Zum Abschluss stellten afrikanische NGOs einen "Konsens von Dakar" vor. "Afrika besitzt einige der größten Reichtümer, die auf unserem Planeten noch existieren", heißt es in der fünfseitigen Erklärung. Durch "globale Industrialisierung" stünden die natürlichen Ressourcen Afrikas vor der Ausplünderung, gleichzeitig wachse die Armut weiter Teile der Bevölkerung.

Themen wie Landraub, Hunger und Schuldenerlass zogen sich durch viele Veranstaltungen. Mit einer Kundgebung vor dem Büro der EU-Grenzschutzagentur Frontex protestierten Migrantenorganisationen gegen die europäische Überwachung von Senegals Küsten. Großen Zulauf hatten Kundgebungen gegen eine Intervention in der Elfenbeinküste.

Nur geringe Aufmerksamkeit fand hingegen die Lage von Schwulen und Lesben in Afrika. Obwohl sexuelle Minderheiten in vielen Ländern aggressiv verfolgt werden, saß nicht mehr als eine Handvoll Zuhörer in den Veranstaltungen der "Coalition for Gay and Lesbian Equality" aus Südafrika.

Dass das Forum zum zweiten Mal in Afrika stattgefunden habe, sei "an sich schon ein Erfolg", sagt der Sprecher des senegalesischen NGO-Verbandes FONGS, Daouda Diajne. "Die Länder des Südens leiden nach wie vor unter dem Neoliberalismus. Wir konnten zeigen, dass die afrikanische Zivilgesellschaft dem etwas entgegenzusetzen hat."

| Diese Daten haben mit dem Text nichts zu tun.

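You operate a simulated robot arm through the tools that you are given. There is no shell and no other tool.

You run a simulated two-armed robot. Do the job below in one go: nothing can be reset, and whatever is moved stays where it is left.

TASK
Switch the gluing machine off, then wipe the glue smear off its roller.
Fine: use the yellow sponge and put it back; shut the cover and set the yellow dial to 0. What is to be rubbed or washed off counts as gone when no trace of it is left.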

"In Europa sind die Sozialforen quasi tot, aber hier ist das WSF als Kristallisationspunkt noch immer wichtig," sagt Alexis Passadakis von der deutschen Attac-Sektion. "Natürlich ist das Forum kein handlungsfähiger Akteur, aber die sozialen Bewegungen brauchen es als symbolisches Zentrum."